- _DATA EXCERPTS_
## Start

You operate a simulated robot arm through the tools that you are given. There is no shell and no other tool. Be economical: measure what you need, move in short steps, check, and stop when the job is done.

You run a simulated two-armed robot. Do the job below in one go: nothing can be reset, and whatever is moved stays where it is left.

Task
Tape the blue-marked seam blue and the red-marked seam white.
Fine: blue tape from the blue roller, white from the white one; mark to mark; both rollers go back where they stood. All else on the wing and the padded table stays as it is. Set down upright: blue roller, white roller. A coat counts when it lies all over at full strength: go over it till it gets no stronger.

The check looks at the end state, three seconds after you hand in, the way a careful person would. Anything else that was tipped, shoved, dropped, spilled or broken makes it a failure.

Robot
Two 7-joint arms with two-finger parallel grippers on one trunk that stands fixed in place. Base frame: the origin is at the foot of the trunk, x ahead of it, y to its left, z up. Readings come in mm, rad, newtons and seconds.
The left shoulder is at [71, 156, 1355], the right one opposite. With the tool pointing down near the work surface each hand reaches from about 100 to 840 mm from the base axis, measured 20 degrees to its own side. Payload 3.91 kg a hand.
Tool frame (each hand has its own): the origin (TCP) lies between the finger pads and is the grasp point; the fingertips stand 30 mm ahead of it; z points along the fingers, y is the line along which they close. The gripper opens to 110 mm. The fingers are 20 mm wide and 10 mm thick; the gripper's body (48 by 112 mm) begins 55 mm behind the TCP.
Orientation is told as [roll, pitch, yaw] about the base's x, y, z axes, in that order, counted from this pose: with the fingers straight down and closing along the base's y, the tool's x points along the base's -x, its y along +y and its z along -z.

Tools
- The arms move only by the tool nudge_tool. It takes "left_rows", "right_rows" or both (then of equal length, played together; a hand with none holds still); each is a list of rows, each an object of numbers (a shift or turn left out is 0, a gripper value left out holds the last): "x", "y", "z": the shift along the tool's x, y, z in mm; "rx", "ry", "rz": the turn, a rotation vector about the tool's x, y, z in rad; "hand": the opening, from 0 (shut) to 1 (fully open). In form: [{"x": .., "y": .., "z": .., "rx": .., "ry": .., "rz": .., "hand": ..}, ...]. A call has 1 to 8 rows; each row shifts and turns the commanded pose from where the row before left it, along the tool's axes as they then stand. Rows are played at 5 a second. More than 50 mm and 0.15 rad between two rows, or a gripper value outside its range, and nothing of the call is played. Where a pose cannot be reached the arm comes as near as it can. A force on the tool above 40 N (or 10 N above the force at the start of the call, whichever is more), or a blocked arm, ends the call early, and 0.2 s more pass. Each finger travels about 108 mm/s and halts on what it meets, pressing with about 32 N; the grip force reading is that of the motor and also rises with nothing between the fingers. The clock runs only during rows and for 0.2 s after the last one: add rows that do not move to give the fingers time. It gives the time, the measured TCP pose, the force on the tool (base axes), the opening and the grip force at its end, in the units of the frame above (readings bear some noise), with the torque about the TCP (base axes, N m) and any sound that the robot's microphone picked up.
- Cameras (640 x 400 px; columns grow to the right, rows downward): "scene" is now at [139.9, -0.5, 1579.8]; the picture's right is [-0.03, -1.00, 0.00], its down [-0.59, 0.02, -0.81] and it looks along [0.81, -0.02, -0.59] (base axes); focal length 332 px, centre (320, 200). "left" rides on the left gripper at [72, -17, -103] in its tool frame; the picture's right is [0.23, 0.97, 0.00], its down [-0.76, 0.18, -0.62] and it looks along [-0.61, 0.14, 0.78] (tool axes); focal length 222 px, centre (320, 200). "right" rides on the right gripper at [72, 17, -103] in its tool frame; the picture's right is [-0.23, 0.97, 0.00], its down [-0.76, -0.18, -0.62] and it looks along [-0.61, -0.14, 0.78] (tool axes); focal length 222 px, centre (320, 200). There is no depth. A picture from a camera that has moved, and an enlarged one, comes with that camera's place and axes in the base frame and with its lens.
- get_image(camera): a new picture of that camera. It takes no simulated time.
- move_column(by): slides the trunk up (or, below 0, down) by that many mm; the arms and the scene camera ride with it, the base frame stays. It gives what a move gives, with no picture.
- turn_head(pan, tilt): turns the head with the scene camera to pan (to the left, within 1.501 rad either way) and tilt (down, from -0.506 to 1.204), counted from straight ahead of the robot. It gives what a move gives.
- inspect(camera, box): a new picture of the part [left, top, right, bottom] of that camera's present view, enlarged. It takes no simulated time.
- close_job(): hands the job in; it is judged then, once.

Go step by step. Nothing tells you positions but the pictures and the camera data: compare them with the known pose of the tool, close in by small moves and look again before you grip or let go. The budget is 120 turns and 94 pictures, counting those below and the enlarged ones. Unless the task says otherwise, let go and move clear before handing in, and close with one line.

## End
## Start

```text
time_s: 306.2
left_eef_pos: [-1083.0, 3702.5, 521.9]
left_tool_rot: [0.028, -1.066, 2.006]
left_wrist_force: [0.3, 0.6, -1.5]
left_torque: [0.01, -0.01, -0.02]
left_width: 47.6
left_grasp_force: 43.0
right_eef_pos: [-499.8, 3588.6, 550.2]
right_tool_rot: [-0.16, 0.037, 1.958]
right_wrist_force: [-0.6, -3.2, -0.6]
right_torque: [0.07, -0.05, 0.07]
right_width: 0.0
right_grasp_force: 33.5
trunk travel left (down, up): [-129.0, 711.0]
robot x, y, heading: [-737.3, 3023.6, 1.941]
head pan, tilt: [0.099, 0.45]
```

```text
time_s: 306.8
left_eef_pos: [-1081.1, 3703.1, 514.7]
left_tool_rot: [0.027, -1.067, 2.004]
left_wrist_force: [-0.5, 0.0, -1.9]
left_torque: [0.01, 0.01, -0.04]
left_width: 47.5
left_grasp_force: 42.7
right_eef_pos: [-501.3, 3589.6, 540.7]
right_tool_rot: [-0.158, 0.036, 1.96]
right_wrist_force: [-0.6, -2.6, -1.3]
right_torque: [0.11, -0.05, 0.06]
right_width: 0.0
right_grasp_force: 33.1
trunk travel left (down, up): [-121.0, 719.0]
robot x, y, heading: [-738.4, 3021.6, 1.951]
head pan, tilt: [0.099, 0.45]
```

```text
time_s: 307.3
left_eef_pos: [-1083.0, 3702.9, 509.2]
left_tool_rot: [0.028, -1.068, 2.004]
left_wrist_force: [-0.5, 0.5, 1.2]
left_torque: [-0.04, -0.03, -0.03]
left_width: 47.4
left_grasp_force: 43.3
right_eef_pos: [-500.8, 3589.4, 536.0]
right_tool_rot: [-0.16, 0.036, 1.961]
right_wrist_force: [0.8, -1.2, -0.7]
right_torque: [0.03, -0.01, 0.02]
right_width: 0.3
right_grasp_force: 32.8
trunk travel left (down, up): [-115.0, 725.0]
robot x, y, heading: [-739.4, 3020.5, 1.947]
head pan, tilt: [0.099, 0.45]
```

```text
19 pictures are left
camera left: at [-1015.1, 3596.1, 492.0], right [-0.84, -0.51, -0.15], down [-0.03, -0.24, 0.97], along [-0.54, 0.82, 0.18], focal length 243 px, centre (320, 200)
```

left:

## End
## Start

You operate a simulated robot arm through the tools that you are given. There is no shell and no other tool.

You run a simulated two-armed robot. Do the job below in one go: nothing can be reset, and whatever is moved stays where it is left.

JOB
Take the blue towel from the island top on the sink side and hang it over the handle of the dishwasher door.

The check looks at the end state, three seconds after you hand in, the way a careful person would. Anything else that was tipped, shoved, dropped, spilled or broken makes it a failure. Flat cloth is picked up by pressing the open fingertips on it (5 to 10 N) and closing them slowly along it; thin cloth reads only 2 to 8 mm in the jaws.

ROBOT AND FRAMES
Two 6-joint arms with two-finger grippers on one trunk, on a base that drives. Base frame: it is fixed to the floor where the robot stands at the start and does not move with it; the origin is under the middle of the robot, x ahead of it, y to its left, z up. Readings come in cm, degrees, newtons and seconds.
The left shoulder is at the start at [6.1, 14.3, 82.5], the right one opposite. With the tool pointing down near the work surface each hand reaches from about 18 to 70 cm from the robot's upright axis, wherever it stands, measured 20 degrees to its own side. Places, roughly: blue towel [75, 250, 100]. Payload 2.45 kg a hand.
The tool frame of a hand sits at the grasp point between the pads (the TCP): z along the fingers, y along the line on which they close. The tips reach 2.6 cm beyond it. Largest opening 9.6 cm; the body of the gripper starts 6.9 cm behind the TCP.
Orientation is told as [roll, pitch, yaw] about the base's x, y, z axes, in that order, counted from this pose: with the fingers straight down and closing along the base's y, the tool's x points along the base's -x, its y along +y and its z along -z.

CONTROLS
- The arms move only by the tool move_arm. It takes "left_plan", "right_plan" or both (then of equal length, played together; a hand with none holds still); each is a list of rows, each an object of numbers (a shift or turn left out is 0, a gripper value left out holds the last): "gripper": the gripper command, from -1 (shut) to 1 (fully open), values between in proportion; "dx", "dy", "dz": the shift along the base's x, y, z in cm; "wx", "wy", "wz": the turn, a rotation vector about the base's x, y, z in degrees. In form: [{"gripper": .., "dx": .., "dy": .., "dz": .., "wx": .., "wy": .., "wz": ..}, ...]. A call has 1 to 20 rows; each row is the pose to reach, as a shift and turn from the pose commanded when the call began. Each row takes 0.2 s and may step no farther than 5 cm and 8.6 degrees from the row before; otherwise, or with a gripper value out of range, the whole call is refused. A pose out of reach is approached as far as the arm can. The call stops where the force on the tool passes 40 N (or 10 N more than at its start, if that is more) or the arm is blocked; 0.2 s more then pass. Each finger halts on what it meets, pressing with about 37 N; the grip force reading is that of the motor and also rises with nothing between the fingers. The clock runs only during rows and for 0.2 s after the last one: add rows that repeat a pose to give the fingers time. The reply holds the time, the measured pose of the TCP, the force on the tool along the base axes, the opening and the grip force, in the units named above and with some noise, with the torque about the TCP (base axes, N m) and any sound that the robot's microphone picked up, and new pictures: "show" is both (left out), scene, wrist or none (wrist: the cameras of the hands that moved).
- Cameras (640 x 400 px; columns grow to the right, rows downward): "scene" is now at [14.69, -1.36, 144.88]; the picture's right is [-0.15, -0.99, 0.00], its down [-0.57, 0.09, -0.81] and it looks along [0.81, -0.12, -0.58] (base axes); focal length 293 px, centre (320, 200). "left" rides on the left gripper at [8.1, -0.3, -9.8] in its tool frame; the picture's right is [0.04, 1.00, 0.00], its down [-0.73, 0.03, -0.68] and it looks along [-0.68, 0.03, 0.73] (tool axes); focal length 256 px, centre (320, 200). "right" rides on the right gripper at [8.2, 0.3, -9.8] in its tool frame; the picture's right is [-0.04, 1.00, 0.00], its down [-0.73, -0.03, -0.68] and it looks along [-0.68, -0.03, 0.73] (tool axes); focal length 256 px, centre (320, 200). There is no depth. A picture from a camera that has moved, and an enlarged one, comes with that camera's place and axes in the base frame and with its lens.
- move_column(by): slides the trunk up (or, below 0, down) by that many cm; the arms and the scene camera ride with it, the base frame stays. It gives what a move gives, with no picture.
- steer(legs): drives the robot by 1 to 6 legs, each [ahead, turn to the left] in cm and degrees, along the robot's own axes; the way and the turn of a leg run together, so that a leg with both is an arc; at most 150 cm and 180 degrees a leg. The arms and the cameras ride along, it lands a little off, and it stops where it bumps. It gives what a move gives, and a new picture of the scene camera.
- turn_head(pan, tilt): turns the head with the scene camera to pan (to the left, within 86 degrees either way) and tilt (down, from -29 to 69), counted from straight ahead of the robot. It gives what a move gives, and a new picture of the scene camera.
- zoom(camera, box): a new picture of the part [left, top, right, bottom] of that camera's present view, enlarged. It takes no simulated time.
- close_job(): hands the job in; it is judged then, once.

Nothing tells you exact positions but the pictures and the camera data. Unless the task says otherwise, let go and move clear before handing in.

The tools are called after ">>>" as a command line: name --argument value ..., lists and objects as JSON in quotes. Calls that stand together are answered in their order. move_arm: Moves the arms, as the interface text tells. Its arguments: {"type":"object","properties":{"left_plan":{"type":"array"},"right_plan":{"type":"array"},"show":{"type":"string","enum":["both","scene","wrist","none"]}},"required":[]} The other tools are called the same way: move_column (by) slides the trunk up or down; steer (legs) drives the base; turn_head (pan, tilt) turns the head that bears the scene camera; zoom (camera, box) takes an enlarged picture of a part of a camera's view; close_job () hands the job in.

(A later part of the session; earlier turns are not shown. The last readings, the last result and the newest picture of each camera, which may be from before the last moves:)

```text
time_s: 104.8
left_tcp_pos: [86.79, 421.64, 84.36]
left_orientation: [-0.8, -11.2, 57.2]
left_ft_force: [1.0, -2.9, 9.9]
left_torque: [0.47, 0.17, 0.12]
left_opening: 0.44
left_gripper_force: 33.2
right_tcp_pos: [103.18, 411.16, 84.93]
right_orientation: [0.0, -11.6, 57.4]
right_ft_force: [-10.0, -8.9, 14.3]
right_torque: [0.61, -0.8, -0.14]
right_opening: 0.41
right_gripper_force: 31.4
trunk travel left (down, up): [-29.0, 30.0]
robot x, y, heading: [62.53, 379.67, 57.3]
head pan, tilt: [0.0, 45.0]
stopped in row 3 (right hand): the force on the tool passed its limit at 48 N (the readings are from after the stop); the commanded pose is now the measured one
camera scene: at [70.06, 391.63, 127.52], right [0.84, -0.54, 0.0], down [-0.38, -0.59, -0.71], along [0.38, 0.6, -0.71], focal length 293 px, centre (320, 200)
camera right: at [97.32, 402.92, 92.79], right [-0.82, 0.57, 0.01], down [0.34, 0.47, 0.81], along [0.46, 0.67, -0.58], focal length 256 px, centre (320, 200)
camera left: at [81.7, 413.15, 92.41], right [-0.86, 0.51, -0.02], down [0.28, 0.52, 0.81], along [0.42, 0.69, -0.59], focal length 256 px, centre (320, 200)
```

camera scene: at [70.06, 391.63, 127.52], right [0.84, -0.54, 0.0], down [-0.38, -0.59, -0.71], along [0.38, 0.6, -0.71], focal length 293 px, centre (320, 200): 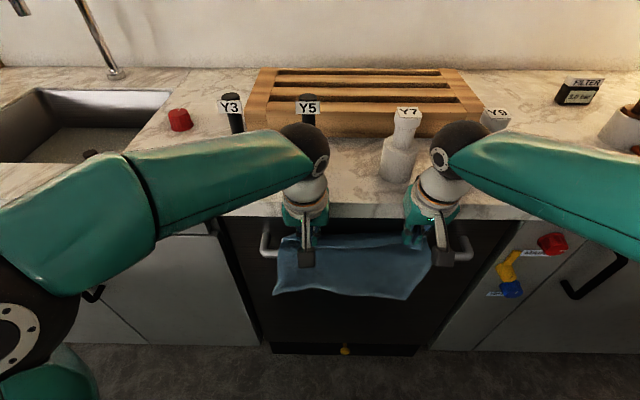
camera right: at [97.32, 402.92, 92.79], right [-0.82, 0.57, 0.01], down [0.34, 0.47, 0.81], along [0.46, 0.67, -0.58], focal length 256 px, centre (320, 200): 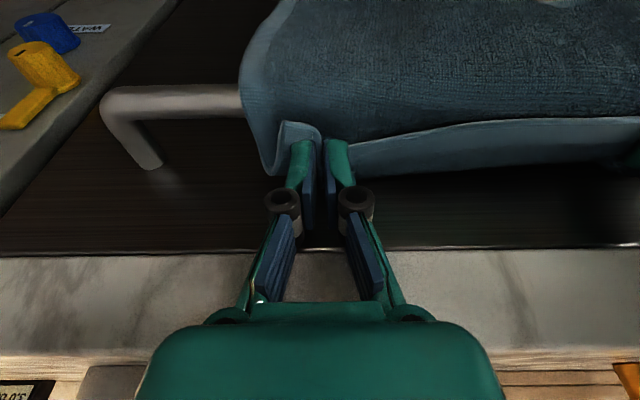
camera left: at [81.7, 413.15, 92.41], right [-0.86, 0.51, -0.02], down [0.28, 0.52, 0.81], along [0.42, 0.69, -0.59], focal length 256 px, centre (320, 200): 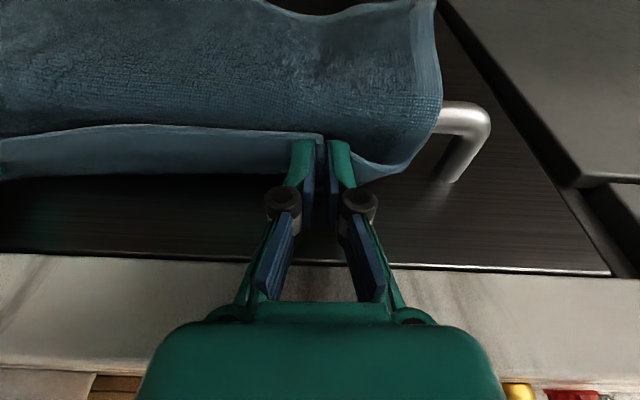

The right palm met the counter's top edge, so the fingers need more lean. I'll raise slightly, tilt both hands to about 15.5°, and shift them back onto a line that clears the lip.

## End

- _CHALLENGE 1_
Transcribe the text shown beginning at "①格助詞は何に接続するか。". Stop after "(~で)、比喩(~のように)".
- _CHALLENGE 2_
Pick up the text shown at the point where it stops and go on.

- _TEXT SHOWN_
## Start

格助詞「が・の・より・にて・して・とて・を」文法事項テスト(問題と答え)【古文文法のすべて】

☆問題のみはこちら→格助詞「が・の・より・にて・して・とて・を」文法事項テスト(問題)

☆解説授業はこちら→格助詞「が・の・より・にて・して・とて・を」の意味と注意点(同格の「の」、比喩の「の」、格助詞「より」の重要な意味、「をば」の訳し方を例文を使って解説しています)


①格助詞は何に接続するか。

→体言、または(準体法となっている)連体形
※準体法とは、連体形の後ろに体言を省略する文法のこと。詳しくはこちら→古文でよく出てくる準体法とは何かについて解説します。

②格助詞「が」の意味を3つ答えよ。

→主格(~が)、連体格(~の)、体言の代用(~のもの)
※「が」でも「の」と同じ用法で使うことがある。

③格助詞「の」の意味を5つ答えよ。

→主格(~が)、連体格(~の)、体言の代用(~のもの)、同格(~で)、比喩(~のように)
※「の」でも「が」と同じ用法で使うことがある。

④同格の「の」の見分け方を説明せよ。

→「~体言+の+……連体形、」の形になっていたら同格の「の」
※連体形の後ろに体言が省略されている(準体法という)。

⑤ 比喩の「の」はどのようなときに使うか?

→和歌の中(主に序詞につく)、「例の+用言」

⑥「例の+用言」でどのような意味になるか?

→いつものように~
※「例の+体言」の場合は「いつもの」と現代語訳する。

## End

- _EXPECTED ANSWER 1_
①格助詞は何に接続するか。

→体言、または(準体法となっている)連体形
※準体法とは、連体形の後ろに体言を省略する文法のこと。詳しくはこちら→古文でよく出てくる準体法とは何かについて解説します。

②格助詞「が」の意味を3つ答えよ。

→主格(~が)、連体格(~の)、体言の代用(~のもの)
※「が」でも「の」と同じ用法で使うことがある。

③格助詞「の」の意味を5つ答えよ。

→主格(~が)、連体格(~の)、体言の代用(~のもの)、同格(~で)、比喩(~のように)

- _EXPECTED ANSWER 2_
⑦「飼ひたる犬の少将が子に飛びつきたり。」を現代語訳せよ。

→飼っている犬が少将の子に飛びついた。
※「の」は主格なので「が」と訳し、「が」は連体格なので「の」と訳す。
※「たる」は「犬」(体言)に接続しているので存続(~ている)で訳す。

⑧「唐のなでしこはさらなり、大和のもいとめでたし。」を現代語訳せよ。

→唐のなでしこは言うまでもないが、大和のものもたいそうすばらしい。
※1つ目の「の」は連体格(~の)、2つ目の「の」は体言の代用(~のもの)。
※なでしこ(撫子):秋の七草の1つ。初秋に淡紅色の花を開く。
※「さらなり」は「言うまでもない」、「めでたし」は「すばらしい」という意味。どちらも重要単語。

⑨「頭白き女の、水汲めるなん、家に入りける。」を現代語訳せよ。

→頭が白い(白髪の)女で、水を汲んでいる女が、家に入った。
※「の」は「~で」と訳す。体言は2回訳す(準体法によって省略されている体言も訳す。今回で言えば「女」を2回訳す)
※「汲める」の「る」は存続の助動詞「り」の連体形。

⑩「少将、例のうなづく。」を現代語訳せよ。

→少将、いつものようにうなずく。
※「例の+用言」は「いつものように」と訳す(比喩の「の」)。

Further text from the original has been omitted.